====== TEXT SECTION ======

Writer's pictureTrinity College Glasgow

Re-Imagining Presbyteries – Love, Localism and the Munus Triplex


This post has been brewing for a while. Back before the Chalmers Lectures on Kirk Reform, it was the way so many folk within the Kirk spoke about presbyteries that irked me enough to start thinking more about structural reform. My take on church structures has also always been a big picture ‘political’ one. I am interested in them because I am interested in how power is shared and configured within institutions. I have other friends and colleagues who are much better presbyterian ‘geeks’ than I am and I lean on them constantly, because I am not an expert on the details of Church Law and procedure. My main interest is in how structures mediate relationships between people – so in what we call ‘polity’ and in ‘polity-making’.[1]


Over the years: I witnessed the brutal departing from a previous scheme of presbytery reform in the GA and was both startled by it and a bit intrigued. I watched the Barrier Act swing into operation or the threat of it be invoked at various times. I saw friends work for presbyteries and saw how that was for them. I worked in the URC for a while, taking part in District Councils and Regional Synods, so having an opportunity to be part of another system. I knew a number of URC Synod Moderators. I watched Fresh Expressions and Pioneer Ministry find institutional champions among certain C of E Bishops and saw how that affected support for them in particular dioceses.

When I wrote RTK and after the Special Commission/Radical Action Plan swung their weight behind presbytery reform, I always felt this was going to be a significant part of the reform journey and that it would be hard to get right. After being distracted for a while, three West of Scotland presbyteries asked me to give a talk, then there was an invitation from Andrew MacLellan and Sandy Forsyth, in their imaginative work for the then Presbytery of Dunfermline; finally it was an invitation to speak to Lanark/Hamilton Presbyteries – which pushed me to think more about this.


If I needed reminding, a long Zoom Presbytery of Glasgow meeting in December 2020, moderated with great patience and fortitude by William Wilson, reminded me of why these parts of our institution can take us to the edge. Even then, though, witnessing some passionately stubborn and heartfelt last stands in which folk appealed for their buildings to be given a reprieve, something tugged at my soul and reminded me there is a dignity and a humanity to what we do in our polities. The rubrics of congregations being ‘cited to appear’, the right to be heard ‘on the floor of presbytery’, the commitment to debate and talk and the ways in which we constrain and release one another in voting – these all reflect our belonging to the body of Christ, our ‘incorporation’[2] which brings not only mystical and spiritual bonds in Christ, but also political and social relationships, connections and responsibilities to one another (which I would say are also ‘in Christ’).

====== DATA LINES ======

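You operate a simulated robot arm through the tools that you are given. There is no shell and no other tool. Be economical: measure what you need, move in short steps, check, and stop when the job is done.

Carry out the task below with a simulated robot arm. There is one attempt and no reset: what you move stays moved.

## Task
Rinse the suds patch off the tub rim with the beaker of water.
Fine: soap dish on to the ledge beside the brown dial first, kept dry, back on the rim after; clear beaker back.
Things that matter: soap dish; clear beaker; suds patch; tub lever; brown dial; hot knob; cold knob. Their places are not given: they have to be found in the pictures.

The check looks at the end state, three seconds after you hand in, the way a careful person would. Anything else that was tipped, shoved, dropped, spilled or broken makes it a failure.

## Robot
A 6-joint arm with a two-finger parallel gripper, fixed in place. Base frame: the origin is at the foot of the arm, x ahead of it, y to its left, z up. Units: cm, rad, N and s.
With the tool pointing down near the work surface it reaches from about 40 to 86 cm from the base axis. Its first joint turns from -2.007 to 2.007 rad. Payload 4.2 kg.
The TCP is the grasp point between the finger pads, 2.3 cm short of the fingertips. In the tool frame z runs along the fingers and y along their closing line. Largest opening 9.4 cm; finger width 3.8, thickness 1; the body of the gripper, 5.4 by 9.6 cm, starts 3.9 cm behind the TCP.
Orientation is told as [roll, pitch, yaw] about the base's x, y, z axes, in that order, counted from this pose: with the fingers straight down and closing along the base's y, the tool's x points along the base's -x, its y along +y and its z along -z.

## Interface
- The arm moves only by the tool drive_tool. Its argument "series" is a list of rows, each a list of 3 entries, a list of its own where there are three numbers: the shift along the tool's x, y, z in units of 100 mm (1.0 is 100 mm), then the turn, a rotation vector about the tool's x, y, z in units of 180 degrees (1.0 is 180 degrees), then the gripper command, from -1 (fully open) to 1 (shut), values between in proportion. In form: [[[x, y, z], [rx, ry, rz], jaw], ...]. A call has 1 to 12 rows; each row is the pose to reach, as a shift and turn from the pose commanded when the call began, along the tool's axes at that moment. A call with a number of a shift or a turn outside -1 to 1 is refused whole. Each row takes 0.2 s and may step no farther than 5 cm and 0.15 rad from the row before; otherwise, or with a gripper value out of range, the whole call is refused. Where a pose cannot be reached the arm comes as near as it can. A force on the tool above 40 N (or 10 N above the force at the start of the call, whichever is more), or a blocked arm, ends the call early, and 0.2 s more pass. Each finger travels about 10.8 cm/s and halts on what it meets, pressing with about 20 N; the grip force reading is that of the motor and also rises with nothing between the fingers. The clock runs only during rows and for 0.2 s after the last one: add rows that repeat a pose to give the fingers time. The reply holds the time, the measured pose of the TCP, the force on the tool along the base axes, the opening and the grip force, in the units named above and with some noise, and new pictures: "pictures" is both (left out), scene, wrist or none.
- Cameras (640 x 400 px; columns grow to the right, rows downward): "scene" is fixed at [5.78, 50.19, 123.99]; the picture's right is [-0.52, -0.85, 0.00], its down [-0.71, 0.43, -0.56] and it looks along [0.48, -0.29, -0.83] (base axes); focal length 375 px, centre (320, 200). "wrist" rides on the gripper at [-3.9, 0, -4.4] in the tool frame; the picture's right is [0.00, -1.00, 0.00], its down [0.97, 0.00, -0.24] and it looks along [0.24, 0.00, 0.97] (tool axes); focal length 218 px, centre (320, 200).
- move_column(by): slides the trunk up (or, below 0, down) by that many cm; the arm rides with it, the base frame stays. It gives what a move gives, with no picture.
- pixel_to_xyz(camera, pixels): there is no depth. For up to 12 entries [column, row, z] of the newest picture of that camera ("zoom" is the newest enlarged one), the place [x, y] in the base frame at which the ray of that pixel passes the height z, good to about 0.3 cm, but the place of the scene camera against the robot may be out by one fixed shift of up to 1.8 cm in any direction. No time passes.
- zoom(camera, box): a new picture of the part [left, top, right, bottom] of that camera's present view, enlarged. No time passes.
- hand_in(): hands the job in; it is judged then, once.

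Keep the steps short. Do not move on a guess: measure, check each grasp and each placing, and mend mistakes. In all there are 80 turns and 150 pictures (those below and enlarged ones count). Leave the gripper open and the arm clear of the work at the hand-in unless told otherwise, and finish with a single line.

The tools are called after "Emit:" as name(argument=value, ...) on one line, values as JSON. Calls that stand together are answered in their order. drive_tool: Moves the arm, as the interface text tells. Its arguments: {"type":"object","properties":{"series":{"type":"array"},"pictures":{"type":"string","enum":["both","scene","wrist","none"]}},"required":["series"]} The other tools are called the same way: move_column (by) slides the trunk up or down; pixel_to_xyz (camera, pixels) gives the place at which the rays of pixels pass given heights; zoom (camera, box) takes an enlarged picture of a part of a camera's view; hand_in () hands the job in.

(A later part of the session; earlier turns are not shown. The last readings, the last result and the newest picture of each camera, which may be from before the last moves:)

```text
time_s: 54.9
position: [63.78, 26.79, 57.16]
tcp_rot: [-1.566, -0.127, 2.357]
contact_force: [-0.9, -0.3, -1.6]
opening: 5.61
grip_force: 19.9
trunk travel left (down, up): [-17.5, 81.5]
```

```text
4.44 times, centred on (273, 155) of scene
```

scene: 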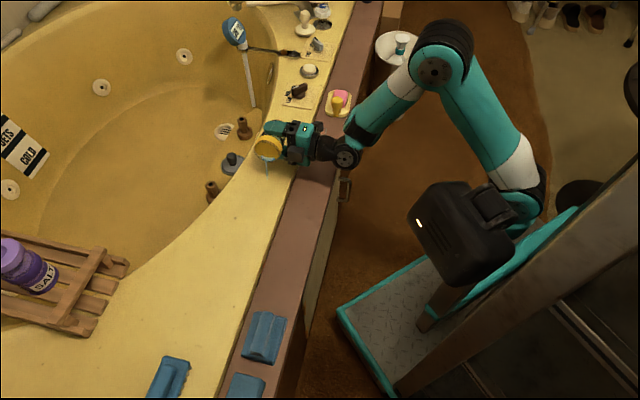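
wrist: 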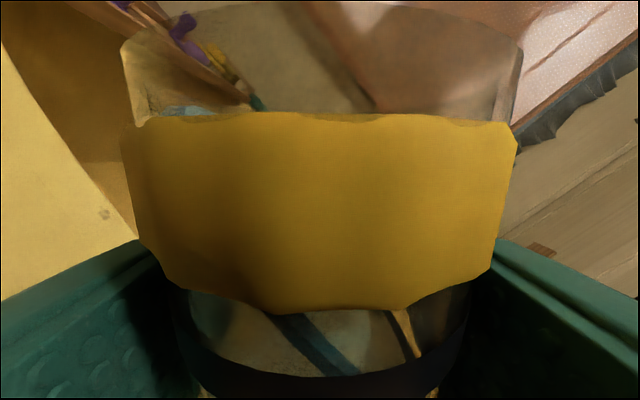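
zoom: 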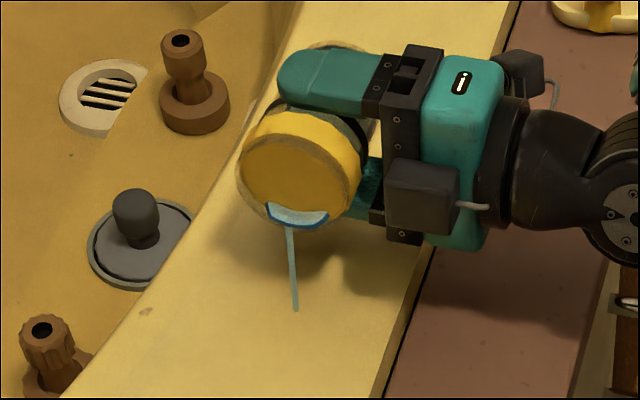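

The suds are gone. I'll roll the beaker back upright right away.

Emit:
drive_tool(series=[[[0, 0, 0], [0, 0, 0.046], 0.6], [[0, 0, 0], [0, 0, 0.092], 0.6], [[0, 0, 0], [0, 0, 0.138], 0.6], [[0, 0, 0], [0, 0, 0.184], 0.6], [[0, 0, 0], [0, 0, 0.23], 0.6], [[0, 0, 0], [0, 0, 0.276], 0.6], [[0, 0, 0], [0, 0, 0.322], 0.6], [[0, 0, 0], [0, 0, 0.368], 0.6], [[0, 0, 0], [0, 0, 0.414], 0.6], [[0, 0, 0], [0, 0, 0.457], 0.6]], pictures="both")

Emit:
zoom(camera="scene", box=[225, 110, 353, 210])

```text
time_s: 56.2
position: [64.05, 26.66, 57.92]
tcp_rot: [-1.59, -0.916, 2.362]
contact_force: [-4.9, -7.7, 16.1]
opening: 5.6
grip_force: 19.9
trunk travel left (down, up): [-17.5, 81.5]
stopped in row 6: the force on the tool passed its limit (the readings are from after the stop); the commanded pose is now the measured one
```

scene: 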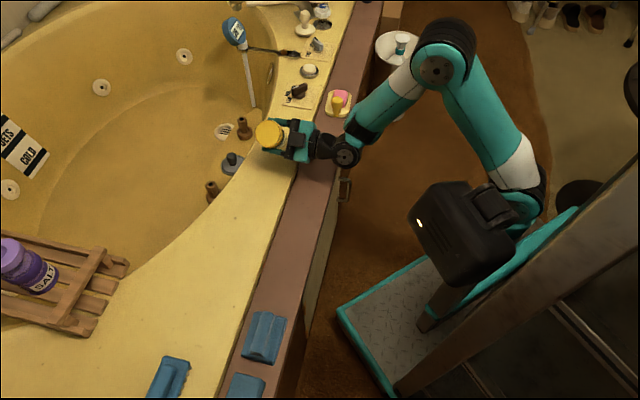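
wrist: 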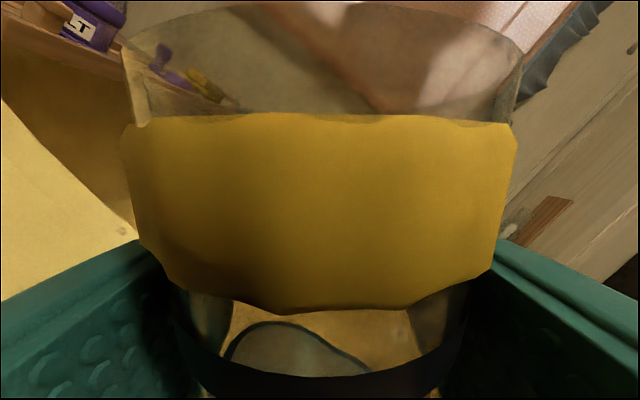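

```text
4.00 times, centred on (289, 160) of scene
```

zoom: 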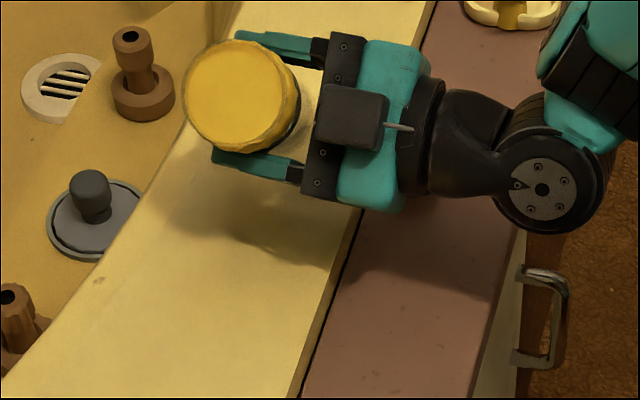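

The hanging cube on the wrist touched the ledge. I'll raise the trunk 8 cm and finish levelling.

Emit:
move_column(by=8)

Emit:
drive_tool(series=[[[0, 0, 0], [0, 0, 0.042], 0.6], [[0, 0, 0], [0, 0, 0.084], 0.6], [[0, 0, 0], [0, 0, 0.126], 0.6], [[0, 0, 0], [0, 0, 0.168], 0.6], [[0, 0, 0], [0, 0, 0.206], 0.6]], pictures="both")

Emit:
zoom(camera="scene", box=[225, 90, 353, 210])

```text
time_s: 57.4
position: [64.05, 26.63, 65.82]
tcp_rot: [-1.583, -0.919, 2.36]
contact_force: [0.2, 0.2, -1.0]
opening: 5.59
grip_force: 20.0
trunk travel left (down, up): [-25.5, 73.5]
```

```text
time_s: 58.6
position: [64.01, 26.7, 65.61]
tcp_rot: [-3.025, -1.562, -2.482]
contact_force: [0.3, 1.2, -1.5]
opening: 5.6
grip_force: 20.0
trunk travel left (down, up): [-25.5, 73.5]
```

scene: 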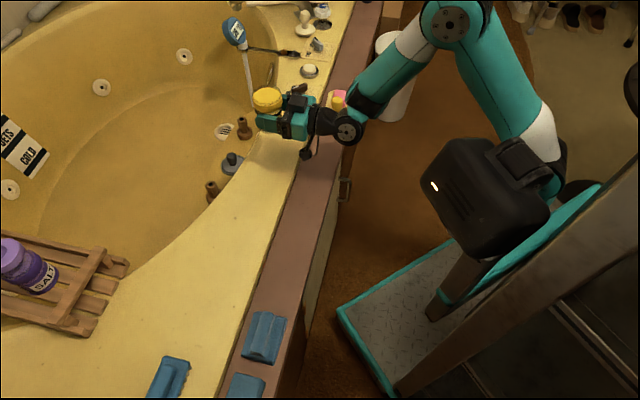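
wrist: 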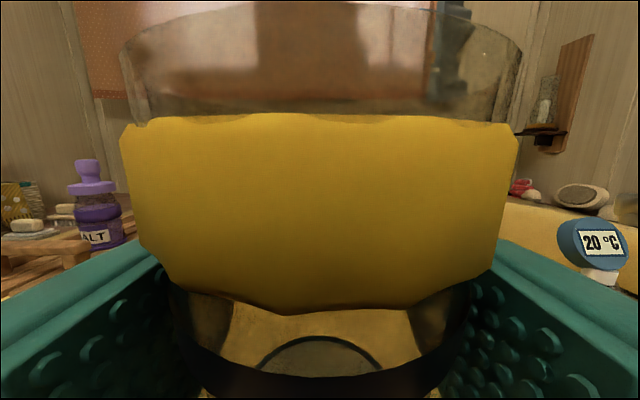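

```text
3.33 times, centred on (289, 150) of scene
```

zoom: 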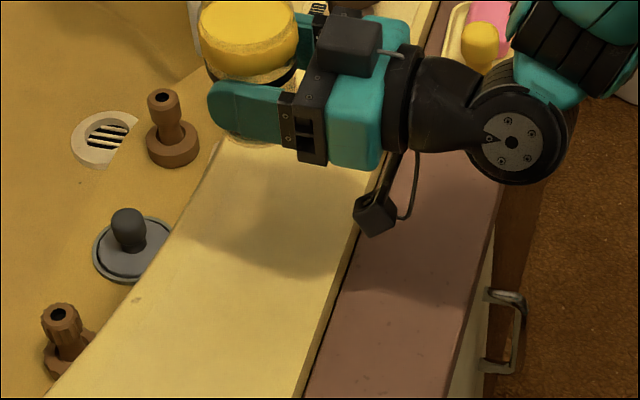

======

[REQUIREMENT 1]:
Repeat the span of the text section whose first words are "Over the years: I" and whose last words are "in particular dioceses.".
[REQUIREMENT 2]:
Continue the text section from where it stops.

[FINAL RESULT 1]:
Over the years: I witnessed the brutal departing from a previous scheme of presbytery reform in the GA and was both startled by it and a bit intrigued. I watched the Barrier Act swing into operation or the threat of it be invoked at various times. I saw friends work for presbyteries and saw how that was for them. I worked in the URC for a while, taking part in District Councils and Regional Synods, so having an opportunity to be part of another system. I knew a number of URC Synod Moderators. I watched Fresh Expressions and Pioneer Ministry find institutional champions among certain C of E Bishops and saw how that affected support for them in particular dioceses.

[FINAL RESULT 2]:
Writing RTK, I became interested in the possibility that the way forward into reform, had to come by way of taking our institutional structures more seriously, of treating them with real theological seriousness. It seemed that by doing this, we might find a perspective on them which could combine the courage to change them radically, with the wisdom to change them well.


In this post I want to distil some thoughts from the different conversations and contexts mentioned above and offer some theological reflection on the nature of presbyteries, as a contribution to the ongoing work of reforming them. There are a couple more debts I want to acknowledge on the way. The first is to my PhD student Scott Paget, whose work on theology and geography in relation to youth work is inspiring me to see the rich and underexplored connections between these disciplines. The second is to Adrian Shaw, who has done such important work for the Kirk in relation to climate change. His developing research interest in the Statistical Accounts of Scotland has reminded me of what a remarkable place they hold in the history of Scotland and of the Kirk.


‘Territorial Ministry’

The debates which took place not so long ago on the Third Article Declaratory[3], have their own place in the journey to reforming the kirk. I have a good deal of sympathy with those who worry about whether the commitment “to bring the ordinances of religion to the people in every parish of Scotland through a territorial ministry” is now unsustainable. However, one unintended consequence of their legitimate concerns may have been a tendency to view the concept of “territorial ministry” in an overly negative light.


At the very end of RTK, on the final page, I reflected briefly on what it might mean to live into a “territorial imagination” for the Kirk. I want to try to develop that idea here, building on those reflections on parish and extending them to presbytery.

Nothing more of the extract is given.